5. The following replaces "Global Macro Portfolio" in "Further Information About the Portfolios":

Global Macro Portfolio. The Portfolio’s investment objective is total return. The Portfolio seeks its investment objective by investing in securities, derivatives and other instruments to establish long and short investment exposures around the world. The Portfolio normally invests in multiple countries and may have significant exposure to foreign currencies. The Portfolio’s long and short investments primarily are sovereign exposures, including sovereign debt, currencies, and interest rates. The Portfolio may also invest in corporate debt and equity issuers, both foreign and domestic, including banks, and commodities-related investments. The Portfolio invests at least 50% of net assets in investment grade investments (rated at least BBB by S&P or Fitch or Baa by Moody’s) and may invest the remainder of its assets in lower-rated or unrated investments. The Portfolio’s investments may be highly concentrated in a geographic region or country, typically including less-developed countries, characterized as emerging and frontier markets.
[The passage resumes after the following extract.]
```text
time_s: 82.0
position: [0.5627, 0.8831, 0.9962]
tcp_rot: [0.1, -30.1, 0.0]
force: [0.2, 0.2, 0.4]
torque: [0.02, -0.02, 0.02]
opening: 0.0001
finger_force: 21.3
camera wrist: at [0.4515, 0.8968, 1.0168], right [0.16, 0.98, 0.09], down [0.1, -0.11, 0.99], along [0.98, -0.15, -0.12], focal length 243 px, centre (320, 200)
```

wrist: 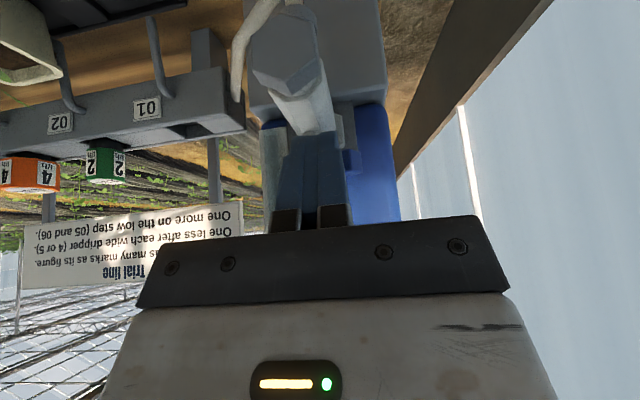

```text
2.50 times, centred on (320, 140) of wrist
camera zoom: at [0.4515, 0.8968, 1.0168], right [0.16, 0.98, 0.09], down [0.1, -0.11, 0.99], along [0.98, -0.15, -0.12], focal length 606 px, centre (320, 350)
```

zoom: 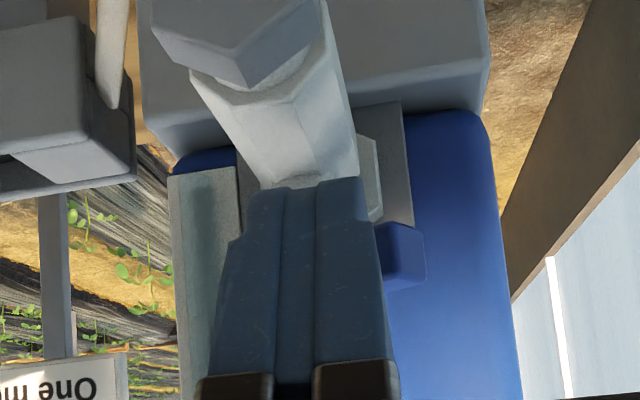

Normally, not more than 25% of the Portfolio’s assets are invested in securities or issuers in any one foreign country or denominated in any one currency other than the U.S. dollar or the euro. The Portfolio may engage in repurchase agreements, reverse repurchase agreements, forward commitments, short sales and securities lending. The Portfolio is a non-diversified fund. For the fiscal year ended October 31, 2010, the effective annualized rate of investment advisory fee paid to BMR, based on average daily net assets of the Portfolio, was 0.53%.